# [TEXT SECTION]
** Begin **

For anyone’s who’s familiar with the striking exterior of the original Raffles City gallery, there’s no mistaking the new Marina Bay Sands outlet as anything but an Ode to Art.

Huang Gang’s red-painted bronzes of sensuous female soldiers welcome you in; behind them hang Turkish artist Coplu’s charmingly vivid celebrations of love in particular and the universe in general. Black walls and 5.5-metre-high ceilings make for an edgier and more dramatic effect than the first outlet allows, though. Its exuberantly friendly owner, Jazz Chong, tells me she regards her new baby as more of an exhibition space than a shop. Its main role is to showcase and educate the public about the 50-odd artists that she actively represents.

She opened the gallery in September 2010 with a Chen Wen Ling exhibition. This top Chinese sculptor – who, like a number of “her” artists, has become a good friend of hers over the years – gave an hour-long presentation at the launch, followed by a Q&A session. Changing images of that event are screened on the black wall behind her as we chat; the place was packed to the gills with more than 300 guests.

Between 10 and 12 exhibitions a year are planned. Next up, in September, she will be showcasing Italian artist Lorenzo Quinn; he is a son of the actor Anthony Quinn. A small bronze of his, titled During Love, is displayed in the gallery; but at Marina Barrage you can see two monumental works of Quinn’s, including the stunning The Force of Nature. If you haven’t yet seen it, it’s worth the trip.

Ode to Art does represent several local artists, but Jazz is increasingly geared towards international artists. She travels “somewhere different every month”, she tells me, both to add new artists to her stable and to build on existing relationships.

** End **

# [SOURCE EXCERPT]
** Begin **

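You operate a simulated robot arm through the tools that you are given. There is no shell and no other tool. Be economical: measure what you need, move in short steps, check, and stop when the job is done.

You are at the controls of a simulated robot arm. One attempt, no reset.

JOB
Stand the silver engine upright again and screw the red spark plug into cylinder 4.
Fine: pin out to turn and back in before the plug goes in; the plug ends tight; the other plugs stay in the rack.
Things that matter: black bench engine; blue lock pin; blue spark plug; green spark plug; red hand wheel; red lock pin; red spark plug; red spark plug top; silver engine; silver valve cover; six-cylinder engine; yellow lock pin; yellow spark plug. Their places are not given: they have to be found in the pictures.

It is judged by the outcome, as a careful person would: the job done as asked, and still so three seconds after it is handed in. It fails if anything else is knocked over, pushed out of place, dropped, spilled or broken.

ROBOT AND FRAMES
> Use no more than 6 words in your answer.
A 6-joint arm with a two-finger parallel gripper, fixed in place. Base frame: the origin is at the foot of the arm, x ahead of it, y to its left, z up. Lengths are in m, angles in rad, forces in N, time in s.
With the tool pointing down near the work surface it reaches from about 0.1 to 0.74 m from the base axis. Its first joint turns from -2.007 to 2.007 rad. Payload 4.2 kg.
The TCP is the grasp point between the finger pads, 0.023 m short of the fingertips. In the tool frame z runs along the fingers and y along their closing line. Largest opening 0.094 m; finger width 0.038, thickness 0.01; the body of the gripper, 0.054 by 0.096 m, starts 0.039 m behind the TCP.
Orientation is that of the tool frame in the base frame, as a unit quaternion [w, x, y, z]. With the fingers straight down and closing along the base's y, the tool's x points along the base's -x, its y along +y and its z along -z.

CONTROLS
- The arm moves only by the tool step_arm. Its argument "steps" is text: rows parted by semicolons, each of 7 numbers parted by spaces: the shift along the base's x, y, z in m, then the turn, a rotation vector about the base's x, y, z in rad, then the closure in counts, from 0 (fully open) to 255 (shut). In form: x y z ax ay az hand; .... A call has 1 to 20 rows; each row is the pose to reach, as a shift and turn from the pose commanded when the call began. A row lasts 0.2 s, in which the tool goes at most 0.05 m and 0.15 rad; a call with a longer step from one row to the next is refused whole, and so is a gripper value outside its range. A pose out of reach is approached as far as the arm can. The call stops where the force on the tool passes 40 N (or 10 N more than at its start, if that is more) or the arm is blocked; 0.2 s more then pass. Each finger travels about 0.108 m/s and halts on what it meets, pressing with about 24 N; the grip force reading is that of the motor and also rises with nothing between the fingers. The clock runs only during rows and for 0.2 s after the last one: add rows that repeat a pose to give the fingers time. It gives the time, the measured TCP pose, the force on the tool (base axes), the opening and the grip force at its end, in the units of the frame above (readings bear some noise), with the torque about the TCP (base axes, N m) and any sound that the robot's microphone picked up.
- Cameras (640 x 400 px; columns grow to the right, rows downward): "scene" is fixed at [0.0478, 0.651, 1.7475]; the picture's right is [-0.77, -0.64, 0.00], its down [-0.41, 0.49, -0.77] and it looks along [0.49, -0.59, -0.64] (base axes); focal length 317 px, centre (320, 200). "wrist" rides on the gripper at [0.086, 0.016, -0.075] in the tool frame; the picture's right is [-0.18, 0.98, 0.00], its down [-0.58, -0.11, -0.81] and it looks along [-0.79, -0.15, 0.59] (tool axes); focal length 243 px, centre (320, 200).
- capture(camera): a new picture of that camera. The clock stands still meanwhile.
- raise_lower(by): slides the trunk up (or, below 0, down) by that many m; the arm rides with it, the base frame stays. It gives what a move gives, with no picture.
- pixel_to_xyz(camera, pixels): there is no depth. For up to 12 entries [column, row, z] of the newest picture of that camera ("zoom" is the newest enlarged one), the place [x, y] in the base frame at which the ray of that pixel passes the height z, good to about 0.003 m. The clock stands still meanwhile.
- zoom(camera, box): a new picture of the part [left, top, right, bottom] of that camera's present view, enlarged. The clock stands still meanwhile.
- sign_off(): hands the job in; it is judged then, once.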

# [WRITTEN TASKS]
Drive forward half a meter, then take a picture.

** End **

# [WRITTEN TASKS]
- 1) Extract from the text section the words running from "For anyone’s who’s" to "Ode to Art.".
- 2) Continue the text section that opens with "For anyone’s who’s".

# [OUTPUTS IN ORDER]
- 1)
For anyone’s who’s familiar with the striking exterior of the original Raffles City gallery, there’s no mistaking the new Marina Bay Sands outlet as anything but an Ode to Art.

- 2)
For example, she has just come back from the Venice Biennale. There she met up with Cai Zhi Song, whom she has known for a long time and plans to showcase here in an exhibition this November. We linger in front of his male nude titled Ode to Motherland, a spectacular example of the sculptor’s unusual and meticulously detailed technique employing fibre-glass reinforced resin and copper plate with brass wire. Cai’s work is inspired by the Qing Dynasty, Jazz explains, adding that she has learnt a lot from him, both about art and about philosophy. (And, what’s more, he’s very handsome.)

For three years, Korean Jung Kwang Sik lived and studied in Carrara, Italy, an area that is famous for its marble quarries. The outcome is a remarkable synthesis of painting and sculpture in evocative, three-dimensional works; like landscapes, but perhaps like nothing you’ve seen before.

The annual Miami International Art Fair is another of her regular gigs. Miami is where the Germany-born sculptor Rainer Lagemann lives, and three of his nimble, larger-than-life-sized figures are scaling the wall behind the gallery counter where we sit over our coffee. (And then a beer: my arm is so easily twisted, and this is a specially fruity, low-cal Belgian beer, says my hostess.)

The iconic LOVE works of American Pop Artist Robert Indiana grew out of the hippie culture of the 70s, and stamps reflecting these images are some of the most widely printed in the world. A big fan, Jazz has visited the now-octagenarian in Vinalhaven, Maine, where he has lived for the past 33 years; a red-and-yellow LOVE tapestry hangs in her gallery.

There’s more, of course – much more. Go along to see it for yourself. If you’re in luck, and Jazz is in, she might even offer you a coffee, or a low-calorie beer that’s as sweet and bubbly as she is.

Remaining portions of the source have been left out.